### INFORMATION PROVIDED:
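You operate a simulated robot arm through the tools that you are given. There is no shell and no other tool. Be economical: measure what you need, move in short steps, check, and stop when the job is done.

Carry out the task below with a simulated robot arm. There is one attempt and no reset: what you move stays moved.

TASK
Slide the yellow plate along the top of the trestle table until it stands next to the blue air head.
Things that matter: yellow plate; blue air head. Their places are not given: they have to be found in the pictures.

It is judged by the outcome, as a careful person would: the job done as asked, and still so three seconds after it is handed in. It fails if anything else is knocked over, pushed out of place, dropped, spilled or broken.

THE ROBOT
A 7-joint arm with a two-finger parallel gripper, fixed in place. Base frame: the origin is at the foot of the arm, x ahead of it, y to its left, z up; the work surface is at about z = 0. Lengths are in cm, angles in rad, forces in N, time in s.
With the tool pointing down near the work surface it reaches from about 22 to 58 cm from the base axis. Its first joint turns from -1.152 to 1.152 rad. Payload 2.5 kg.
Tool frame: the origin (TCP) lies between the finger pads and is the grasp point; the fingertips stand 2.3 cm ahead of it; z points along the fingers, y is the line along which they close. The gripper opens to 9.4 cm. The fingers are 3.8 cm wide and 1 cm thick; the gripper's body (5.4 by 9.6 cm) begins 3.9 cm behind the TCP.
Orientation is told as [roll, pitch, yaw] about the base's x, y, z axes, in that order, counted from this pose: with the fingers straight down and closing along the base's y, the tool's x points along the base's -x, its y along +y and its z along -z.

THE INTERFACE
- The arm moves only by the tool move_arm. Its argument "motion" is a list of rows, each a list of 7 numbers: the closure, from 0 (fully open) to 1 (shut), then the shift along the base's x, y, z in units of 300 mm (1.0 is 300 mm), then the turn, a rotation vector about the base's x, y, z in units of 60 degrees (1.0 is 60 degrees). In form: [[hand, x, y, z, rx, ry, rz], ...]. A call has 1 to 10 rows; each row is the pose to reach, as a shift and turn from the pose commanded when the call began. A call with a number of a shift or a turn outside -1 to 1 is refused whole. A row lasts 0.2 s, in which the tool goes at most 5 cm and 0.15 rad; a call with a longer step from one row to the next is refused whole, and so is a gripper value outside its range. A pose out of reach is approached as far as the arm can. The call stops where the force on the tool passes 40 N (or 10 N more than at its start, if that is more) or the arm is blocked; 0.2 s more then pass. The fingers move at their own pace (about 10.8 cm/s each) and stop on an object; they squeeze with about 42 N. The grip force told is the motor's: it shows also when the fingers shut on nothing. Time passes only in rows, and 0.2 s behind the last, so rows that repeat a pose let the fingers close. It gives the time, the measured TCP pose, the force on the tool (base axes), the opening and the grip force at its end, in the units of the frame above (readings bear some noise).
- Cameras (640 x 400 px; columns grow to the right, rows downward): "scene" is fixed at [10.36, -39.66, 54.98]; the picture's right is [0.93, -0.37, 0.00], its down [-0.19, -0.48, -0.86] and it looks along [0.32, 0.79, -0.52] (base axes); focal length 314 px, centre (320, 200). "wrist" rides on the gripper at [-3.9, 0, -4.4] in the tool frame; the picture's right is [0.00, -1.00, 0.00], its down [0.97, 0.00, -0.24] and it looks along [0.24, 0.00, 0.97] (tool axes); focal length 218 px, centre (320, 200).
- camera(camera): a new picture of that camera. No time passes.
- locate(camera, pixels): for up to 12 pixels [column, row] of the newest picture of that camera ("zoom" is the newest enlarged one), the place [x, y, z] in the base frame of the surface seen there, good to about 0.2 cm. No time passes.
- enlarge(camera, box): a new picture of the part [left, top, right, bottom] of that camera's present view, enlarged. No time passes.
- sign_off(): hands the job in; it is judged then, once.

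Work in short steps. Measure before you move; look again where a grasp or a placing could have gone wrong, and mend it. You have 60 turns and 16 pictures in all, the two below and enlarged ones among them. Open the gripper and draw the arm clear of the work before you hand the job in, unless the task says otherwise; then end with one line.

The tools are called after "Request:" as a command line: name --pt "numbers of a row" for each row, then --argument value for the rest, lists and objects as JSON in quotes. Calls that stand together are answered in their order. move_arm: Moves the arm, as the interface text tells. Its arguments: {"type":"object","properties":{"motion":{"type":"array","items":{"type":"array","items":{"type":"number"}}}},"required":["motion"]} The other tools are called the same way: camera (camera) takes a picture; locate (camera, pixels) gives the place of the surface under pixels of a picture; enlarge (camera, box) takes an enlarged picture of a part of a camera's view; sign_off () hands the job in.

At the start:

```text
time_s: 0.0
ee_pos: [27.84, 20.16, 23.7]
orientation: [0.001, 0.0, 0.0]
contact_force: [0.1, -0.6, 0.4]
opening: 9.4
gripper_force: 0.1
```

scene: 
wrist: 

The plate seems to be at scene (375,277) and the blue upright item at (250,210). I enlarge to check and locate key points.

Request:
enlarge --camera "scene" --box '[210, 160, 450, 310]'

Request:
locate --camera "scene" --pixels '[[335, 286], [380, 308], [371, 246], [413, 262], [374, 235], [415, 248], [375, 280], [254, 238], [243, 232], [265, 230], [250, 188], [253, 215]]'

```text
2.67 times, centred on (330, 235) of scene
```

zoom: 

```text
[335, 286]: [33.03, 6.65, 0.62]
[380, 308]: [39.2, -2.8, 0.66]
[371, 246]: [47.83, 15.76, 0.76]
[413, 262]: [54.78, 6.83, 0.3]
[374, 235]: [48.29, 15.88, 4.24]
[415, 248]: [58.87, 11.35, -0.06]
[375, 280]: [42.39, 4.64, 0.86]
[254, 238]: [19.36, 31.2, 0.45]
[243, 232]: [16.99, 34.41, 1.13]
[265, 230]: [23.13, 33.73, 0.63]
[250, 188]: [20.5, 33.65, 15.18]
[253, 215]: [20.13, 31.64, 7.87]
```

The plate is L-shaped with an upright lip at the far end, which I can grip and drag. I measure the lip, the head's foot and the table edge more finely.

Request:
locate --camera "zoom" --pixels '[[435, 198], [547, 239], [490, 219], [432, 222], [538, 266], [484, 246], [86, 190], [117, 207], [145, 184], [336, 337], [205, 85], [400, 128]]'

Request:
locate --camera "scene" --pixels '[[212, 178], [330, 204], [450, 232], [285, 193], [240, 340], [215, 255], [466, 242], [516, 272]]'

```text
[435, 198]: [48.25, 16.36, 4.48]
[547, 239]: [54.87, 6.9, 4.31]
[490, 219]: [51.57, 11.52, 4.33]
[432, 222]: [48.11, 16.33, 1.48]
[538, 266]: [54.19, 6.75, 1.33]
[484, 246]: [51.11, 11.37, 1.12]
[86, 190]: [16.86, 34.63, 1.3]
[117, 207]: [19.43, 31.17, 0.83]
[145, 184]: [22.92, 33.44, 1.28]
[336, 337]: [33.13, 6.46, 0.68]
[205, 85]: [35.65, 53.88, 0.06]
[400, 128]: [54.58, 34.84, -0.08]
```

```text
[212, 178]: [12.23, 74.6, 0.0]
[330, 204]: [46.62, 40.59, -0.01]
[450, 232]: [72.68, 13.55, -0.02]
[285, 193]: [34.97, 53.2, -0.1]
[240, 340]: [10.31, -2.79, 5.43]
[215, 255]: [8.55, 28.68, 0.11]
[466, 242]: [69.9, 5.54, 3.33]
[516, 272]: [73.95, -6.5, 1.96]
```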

### YOUR TASK:
Using the data above, repeat every line exactly.

### RESPONSE BELOW:
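You operate a simulated robot arm through the tools that you are given. There is no shell and no other tool. Be economical: measure what you need, move in short steps, check, and stop when the job is done.

Carry out the task below with a simulated robot arm. There is one attempt and no reset: what you move stays moved.

TASK
Slide the yellow plate along the top of the trestle table until it stands next to the blue air head.
Things that matter: yellow plate; blue air head. Their places are not given: they have to be found in the pictures.

It is judged by the outcome, as a careful person would: the job done as asked, and still so three seconds after it is handed in. It fails if anything else is knocked over, pushed out of place, dropped, spilled or broken.

THE ROBOT
A 7-joint arm with a two-finger parallel gripper, fixed in place. Base frame: the origin is at the foot of the arm, x ahead of it, y to its left, z up; the work surface is at about z = 0. Lengths are in cm, angles in rad, forces in N, time in s.
With the tool pointing down near the work surface it reaches from about 22 to 58 cm from the base axis. Its first joint turns from -1.152 to 1.152 rad. Payload 2.5 kg.
Tool frame: the origin (TCP) lies between the finger pads and is the grasp point; the fingertips stand 2.3 cm ahead of it; z points along the fingers, y is the line along which they close. The gripper opens to 9.4 cm. The fingers are 3.8 cm wide and 1 cm thick; the gripper's body (5.4 by 9.6 cm) begins 3.9 cm behind the TCP.
Orientation is told as [roll, pitch, yaw] about the base's x, y, z axes, in that order, counted from this pose: with the fingers straight down and closing along the base's y, the tool's x points along the base's -x, its y along +y and its z along -z.

THE INTERFACE
- The arm moves only by the tool move_arm. Its argument "motion" is a list of rows, each a list of 7 numbers: the closure, from 0 (fully open) to 1 (shut), then the shift along the base's x, y, z in units of 300 mm (1.0 is 300 mm), then the turn, a rotation vector about the base's x, y, z in units of 60 degrees (1.0 is 60 degrees). In form: [[hand, x, y, z, rx, ry, rz], ...]. A call has 1 to 10 rows; each row is the pose to reach, as a shift and turn from the pose commanded when the call began. A call with a number of a shift or a turn outside -1 to 1 is refused whole. A row lasts 0.2 s, in which the tool goes at most 5 cm and 0.15 rad; a call with a longer step from one row to the next is refused whole, and so is a gripper value outside its range. A pose out of reach is approached as far as the arm can. The call stops where the force on the tool passes 40 N (or 10 N more than at its start, if that is more) or the arm is blocked; 0.2 s more then pass. The fingers move at their own pace (about 10.8 cm/s each) and stop on an object; they squeeze with about 42 N. The grip force told is the motor's: it shows also when the fingers shut on nothing. Time passes only in rows, and 0.2 s behind the last, so rows that repeat a pose let the fingers close. It gives the time, the measured TCP pose, the force on the tool (base axes), the opening and the grip force at its end, in the units of the frame above (readings bear some noise).
- Cameras (640 x 400 px; columns grow to the right, rows downward): "scene" is fixed at [10.36, -39.66, 54.98]; the picture's right is [0.93, -0.37, 0.00], its down [-0.19, -0.48, -0.86] and it looks along [0.32, 0.79, -0.52] (base axes); focal length 314 px, centre (320, 200). "wrist" rides on the gripper at [-3.9, 0, -4.4] in the tool frame; the picture's right is [0.00, -1.00, 0.00], its down [0.97, 0.00, -0.24] and it looks along [0.24, 0.00, 0.97] (tool axes); focal length 218 px, centre (320, 200).
- camera(camera): a new picture of that camera. No time passes.
- locate(camera, pixels): for up to 12 pixels [column, row] of the newest picture of that camera ("zoom" is the newest enlarged one), the place [x, y, z] in the base frame of the surface seen there, good to about 0.2 cm. No time passes.
- enlarge(camera, box): a new picture of the part [left, top, right, bottom] of that camera's present view, enlarged. No time passes.
- sign_off(): hands the job in; it is judged then, once.

Work in short steps. Measure before you move; look again where a grasp or a placing could have gone wrong, and mend it. You have 60 turns and 16 pictures in all, the two below and enlarged ones among them. Open the gripper and draw the arm clear of the work before you hand the job in, unless the task says otherwise; then end with one line.

The tools are called after "Request:" as a command line: name --pt "numbers of a row" for each row, then --argument value for the rest, lists and objects as JSON in quotes. Calls that stand together are answered in their order. move_arm: Moves the arm, as the interface text tells. Its arguments: {"type":"object","properties":{"motion":{"type":"array","items":{"type":"array","items":{"type":"number"}}}},"required":["motion"]} The other tools are called the same way: camera (camera) takes a picture; locate (camera, pixels) gives the place of the surface under pixels of a picture; enlarge (camera, box) takes an enlarged picture of a part of a camera's view; sign_off () hands the job in.

At the start:

```text
time_s: 0.0
ee_pos: [27.84, 20.16, 23.7]
orientation: [0.001, 0.0, 0.0]
contact_force: [0.1, -0.6, 0.4]
opening: 9.4
gripper_force: 0.1
```

scene: 
wrist: 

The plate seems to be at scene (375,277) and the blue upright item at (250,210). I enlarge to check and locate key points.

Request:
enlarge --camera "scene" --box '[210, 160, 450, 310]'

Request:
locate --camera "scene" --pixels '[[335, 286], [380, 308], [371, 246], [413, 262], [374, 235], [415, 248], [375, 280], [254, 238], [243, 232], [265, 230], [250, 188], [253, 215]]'

```text
2.67 times, centred on (330, 235) of scene
```

zoom: 

```text
[335, 286]: [33.03, 6.65, 0.62]
[380, 308]: [39.2, -2.8, 0.66]
[371, 246]: [47.83, 15.76, 0.76]
[413, 262]: [54.78, 6.83, 0.3]
[374, 235]: [48.29, 15.88, 4.24]
[415, 248]: [58.87, 11.35, -0.06]
[375, 280]: [42.39, 4.64, 0.86]
[254, 238]: [19.36, 31.2, 0.45]
[243, 232]: [16.99, 34.41, 1.13]
[265, 230]: [23.13, 33.73, 0.63]
[250, 188]: [20.5, 33.65, 15.18]
[253, 215]: [20.13, 31.64, 7.87]
```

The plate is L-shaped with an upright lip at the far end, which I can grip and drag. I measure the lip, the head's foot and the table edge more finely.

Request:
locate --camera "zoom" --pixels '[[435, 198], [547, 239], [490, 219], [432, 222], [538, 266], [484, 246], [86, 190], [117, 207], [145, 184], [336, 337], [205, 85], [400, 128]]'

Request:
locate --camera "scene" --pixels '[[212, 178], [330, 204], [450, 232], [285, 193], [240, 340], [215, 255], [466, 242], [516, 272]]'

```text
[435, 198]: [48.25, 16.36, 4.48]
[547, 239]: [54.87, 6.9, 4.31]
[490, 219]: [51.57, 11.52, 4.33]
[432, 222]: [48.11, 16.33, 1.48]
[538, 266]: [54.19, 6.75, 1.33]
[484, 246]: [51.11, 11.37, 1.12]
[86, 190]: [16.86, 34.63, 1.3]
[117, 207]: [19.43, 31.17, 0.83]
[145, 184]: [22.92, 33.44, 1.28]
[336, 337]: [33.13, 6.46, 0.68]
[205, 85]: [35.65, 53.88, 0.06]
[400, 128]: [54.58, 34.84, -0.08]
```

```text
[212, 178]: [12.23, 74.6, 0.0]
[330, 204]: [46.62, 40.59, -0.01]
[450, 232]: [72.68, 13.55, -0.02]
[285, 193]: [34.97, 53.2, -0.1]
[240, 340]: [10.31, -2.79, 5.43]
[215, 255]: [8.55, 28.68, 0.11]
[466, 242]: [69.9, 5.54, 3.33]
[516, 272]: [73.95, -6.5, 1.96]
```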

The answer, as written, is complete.